1.3 Organization of the Paper

The flow of the paper is as follows. Section 2 discusses the system model and problem formulation. Section 3 explains the proposed approach for the stated problem statement. Section 4 presents the outcomes of implementing the trained model, and Section 5 concludes the paper and provides insights into future works.

2  System Model and Problem Formulation

2.1 System Model

This section gives an overview of the proposed system to achieve security goals for the online voting system. Fig. 1 outlines the system model for handling security breaches with face id recognition and verification. It assumed that to log in to the system, access to the webcam should be enabled. Furthermore, it is assumed that privacy terms and conditions should be accepted before registering and logging in, especially ones emphasizing that video stream data is being monitored and stored in real time. When a login attempt is made, the input credentials are verified with the credentials stored in the universal database to check if the user is registered. After a successful verification, the webcam, which is kept on from the beginning, records the input video stream and transmits it to the AI interface. The AI interface consists of 3 layers: GANs, authentication, and validation layers. At the GANs layer, face detection and reconstruction are carried out using the Pix2pix GANs framework. The trained Pix2pix model detects any facial objects, like a face mask, glasses, etc., present on the face and reconstructs it and consequently stores the feature vectors obtained from the resulting image in an encrypted database. A trained Siamese network is implemented in the next layer, which checks for similarity scores between the reconstructed image and the original image id from the universal database. The final layer is the validation layer, where the KL divergence score is calculated between feature embeddings obtained and stored from the previous layer. The final portal gets activated only after successfully executing the AI interface and its decision. The layers and their functioning are discussed in detail in the upcoming sections.

Figure 1: System model to achieve security goals for the online voting system

2.2 Problem Formulation

With the digitization wave, almost every sector has adopted online strategies to increase business or to make services available to users at their convenience. However, traditional electronic voting systems are not flexible and have a lot of hassles. A paramount event for any democratic state is conducting elections online by developing robust and secured voting interfaces. With online polling systems, more people who cannot reach the allotted voting booths can cast their votes easily. The online voting system can provide convenience by increasing accessibility. Moreover, the automated systems prevent long queues and waiting times, making the process highly efficient. However, some security issues might exist that can disrupt the voting system.
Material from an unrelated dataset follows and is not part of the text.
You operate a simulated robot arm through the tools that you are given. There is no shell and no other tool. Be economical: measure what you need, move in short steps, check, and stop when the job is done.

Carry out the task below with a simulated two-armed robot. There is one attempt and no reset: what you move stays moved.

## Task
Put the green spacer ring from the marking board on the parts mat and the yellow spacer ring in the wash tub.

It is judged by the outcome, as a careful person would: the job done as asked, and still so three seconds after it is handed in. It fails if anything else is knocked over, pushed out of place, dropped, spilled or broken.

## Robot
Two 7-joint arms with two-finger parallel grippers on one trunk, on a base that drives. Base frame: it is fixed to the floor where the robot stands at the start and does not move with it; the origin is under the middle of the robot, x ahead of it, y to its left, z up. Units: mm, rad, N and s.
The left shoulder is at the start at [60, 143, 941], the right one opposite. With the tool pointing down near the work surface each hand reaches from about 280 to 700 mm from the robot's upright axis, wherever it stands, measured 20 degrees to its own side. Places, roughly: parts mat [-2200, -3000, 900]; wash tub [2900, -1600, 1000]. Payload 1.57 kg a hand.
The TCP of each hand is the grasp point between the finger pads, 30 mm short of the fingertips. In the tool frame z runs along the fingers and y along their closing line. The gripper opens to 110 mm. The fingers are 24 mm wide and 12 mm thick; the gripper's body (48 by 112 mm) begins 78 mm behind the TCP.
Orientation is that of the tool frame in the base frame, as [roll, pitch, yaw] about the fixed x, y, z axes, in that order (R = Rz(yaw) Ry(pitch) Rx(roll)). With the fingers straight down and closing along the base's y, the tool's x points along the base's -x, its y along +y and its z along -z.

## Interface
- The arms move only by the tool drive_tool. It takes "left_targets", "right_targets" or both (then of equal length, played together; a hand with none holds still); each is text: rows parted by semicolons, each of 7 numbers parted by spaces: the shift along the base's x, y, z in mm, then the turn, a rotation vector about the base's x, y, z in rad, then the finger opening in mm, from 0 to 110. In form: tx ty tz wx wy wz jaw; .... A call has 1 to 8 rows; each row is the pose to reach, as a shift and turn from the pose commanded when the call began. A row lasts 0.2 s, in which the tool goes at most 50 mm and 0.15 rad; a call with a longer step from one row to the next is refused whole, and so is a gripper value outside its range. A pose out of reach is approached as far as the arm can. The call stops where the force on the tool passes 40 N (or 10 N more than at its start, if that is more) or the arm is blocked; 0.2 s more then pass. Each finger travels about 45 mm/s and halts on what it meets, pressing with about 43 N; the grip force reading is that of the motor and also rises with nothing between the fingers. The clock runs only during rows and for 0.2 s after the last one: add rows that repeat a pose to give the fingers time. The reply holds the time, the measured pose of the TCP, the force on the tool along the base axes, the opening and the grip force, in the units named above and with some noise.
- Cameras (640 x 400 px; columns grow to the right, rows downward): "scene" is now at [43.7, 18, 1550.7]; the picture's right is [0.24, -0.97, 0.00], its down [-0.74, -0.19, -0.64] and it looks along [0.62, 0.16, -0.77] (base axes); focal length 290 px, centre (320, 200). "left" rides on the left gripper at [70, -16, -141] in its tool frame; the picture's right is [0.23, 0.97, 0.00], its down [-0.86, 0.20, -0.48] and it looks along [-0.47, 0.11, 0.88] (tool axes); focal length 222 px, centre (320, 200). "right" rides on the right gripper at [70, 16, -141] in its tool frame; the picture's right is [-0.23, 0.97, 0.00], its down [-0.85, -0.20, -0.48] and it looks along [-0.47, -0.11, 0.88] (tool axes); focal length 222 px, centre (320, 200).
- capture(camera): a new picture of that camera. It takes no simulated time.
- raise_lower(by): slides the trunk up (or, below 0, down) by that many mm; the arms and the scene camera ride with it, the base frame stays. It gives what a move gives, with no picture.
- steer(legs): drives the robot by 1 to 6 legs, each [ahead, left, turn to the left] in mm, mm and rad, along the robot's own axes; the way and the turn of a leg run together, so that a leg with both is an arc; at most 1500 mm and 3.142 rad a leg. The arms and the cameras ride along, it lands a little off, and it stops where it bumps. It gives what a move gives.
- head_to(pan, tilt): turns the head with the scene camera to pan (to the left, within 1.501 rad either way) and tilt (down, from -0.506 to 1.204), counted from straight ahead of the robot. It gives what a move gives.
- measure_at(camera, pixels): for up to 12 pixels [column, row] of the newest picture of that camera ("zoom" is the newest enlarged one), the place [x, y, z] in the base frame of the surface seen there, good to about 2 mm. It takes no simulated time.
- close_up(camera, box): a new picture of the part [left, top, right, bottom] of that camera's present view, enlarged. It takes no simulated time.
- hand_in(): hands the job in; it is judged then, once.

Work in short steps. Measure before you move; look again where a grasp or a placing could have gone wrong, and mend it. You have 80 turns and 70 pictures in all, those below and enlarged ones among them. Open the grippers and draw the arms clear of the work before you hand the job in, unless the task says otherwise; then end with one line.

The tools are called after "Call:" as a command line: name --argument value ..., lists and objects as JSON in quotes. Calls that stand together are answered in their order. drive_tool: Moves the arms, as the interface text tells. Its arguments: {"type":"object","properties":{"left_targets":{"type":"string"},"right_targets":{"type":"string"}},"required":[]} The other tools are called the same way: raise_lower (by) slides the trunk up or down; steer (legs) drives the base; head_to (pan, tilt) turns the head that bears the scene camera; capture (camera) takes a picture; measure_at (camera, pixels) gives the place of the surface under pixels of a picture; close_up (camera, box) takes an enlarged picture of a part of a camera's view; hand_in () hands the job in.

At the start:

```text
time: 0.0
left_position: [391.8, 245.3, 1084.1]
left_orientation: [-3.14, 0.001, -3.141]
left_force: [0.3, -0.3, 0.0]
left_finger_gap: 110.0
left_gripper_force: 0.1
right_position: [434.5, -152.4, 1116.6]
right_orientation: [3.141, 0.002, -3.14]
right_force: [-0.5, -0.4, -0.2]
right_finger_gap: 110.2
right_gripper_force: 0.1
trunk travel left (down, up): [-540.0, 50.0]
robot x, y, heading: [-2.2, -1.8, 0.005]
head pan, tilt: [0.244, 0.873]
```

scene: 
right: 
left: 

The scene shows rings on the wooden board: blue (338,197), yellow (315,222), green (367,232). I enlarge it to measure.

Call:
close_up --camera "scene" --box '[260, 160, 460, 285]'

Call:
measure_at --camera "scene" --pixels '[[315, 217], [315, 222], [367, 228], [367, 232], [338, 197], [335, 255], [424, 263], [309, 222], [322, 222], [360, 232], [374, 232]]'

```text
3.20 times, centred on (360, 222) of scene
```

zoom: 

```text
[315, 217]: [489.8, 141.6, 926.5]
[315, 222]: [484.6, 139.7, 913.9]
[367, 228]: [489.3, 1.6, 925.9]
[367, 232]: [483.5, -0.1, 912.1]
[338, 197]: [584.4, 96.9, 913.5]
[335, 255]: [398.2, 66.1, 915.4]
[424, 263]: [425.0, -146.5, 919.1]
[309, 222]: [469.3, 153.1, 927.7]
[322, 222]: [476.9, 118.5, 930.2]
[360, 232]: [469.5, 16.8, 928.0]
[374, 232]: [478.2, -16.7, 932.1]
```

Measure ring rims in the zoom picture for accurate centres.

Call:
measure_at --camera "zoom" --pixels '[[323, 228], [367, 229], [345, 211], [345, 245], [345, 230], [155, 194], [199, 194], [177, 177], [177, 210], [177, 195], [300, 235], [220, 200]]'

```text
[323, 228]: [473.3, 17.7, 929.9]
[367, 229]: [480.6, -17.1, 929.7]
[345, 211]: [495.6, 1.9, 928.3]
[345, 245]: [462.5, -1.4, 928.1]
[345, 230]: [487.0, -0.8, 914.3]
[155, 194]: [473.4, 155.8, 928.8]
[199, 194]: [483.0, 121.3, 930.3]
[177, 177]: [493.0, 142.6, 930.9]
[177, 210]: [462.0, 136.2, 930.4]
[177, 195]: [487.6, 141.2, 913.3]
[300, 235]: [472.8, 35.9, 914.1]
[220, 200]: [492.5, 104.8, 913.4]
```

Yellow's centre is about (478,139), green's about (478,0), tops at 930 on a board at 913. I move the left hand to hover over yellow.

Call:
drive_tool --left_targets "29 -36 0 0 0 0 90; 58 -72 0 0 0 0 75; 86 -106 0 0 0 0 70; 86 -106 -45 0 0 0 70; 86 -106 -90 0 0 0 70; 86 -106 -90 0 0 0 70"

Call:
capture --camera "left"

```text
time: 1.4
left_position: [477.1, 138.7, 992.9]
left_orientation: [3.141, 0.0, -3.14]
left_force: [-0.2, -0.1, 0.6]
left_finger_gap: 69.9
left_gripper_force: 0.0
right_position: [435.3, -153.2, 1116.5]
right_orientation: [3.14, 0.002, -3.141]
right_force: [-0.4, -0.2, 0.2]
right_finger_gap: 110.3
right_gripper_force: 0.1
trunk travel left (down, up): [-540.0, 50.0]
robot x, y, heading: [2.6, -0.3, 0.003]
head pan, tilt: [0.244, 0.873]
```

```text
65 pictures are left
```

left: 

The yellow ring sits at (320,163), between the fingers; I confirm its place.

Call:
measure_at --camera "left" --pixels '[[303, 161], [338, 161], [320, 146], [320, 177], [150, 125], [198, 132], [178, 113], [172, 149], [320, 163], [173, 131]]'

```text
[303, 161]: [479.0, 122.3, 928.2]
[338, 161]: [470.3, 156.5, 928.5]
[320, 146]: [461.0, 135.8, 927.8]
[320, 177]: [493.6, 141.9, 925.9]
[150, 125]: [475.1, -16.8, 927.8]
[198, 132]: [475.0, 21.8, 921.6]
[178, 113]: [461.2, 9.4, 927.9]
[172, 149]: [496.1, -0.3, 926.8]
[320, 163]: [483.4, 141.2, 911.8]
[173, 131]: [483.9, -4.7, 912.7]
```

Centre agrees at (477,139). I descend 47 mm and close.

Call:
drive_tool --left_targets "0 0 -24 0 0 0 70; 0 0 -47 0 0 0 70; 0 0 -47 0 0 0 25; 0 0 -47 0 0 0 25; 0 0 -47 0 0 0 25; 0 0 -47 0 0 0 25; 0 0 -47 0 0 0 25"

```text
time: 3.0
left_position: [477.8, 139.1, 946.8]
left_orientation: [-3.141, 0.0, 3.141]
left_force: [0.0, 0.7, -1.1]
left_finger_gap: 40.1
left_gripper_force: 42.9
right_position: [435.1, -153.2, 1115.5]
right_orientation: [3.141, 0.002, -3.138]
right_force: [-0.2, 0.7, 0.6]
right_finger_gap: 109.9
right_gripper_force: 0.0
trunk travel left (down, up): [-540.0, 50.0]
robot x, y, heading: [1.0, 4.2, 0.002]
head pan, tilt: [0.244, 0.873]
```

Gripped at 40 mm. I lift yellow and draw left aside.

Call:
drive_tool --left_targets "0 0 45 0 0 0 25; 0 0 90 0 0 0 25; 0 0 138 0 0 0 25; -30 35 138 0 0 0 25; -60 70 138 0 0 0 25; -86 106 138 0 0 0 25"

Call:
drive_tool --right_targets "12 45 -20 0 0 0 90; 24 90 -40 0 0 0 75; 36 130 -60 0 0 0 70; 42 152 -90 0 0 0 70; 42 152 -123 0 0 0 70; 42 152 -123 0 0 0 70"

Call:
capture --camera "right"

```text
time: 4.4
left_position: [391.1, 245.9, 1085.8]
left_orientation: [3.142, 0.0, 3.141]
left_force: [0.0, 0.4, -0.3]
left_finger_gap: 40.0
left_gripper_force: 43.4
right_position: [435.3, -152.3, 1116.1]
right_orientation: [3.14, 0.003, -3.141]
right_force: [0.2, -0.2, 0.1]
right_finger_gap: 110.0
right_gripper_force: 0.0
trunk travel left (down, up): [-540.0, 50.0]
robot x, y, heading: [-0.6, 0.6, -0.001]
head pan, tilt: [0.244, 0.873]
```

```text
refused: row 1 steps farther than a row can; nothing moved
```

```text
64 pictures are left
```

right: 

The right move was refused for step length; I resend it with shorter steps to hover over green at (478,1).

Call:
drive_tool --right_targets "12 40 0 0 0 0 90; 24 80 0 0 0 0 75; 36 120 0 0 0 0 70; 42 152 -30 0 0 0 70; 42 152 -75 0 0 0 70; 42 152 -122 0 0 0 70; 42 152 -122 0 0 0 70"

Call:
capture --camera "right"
A security breach in a voting system can pose severe risks or even destroy a democratic state. Reference [6] detailed various phishing attacks that can occur in the online voting system.

This paper has addressed a possible issue that can cause a security breach in the most crucial issue of an online voting system. The module discussed here is face id recognition and verification. Consider the following scenario: a voter V with a unique voter id Vid log into the online system. We assume a universal database Ψ containing the existing and registered unique voter id and id image Vimage. A citizen can only cast their vote if, firstly, VidεΨ and face input image Vinp from the camera video stream and Vimage match with each other. (Note: It is assumed that proper facilities of webcam and internet are available to the voter.) The physical appearance of a person, especially a face, can be easily morphed to look like someone else. This can lead to fallacious registration of the vote by mismatched voter id and the actual id face.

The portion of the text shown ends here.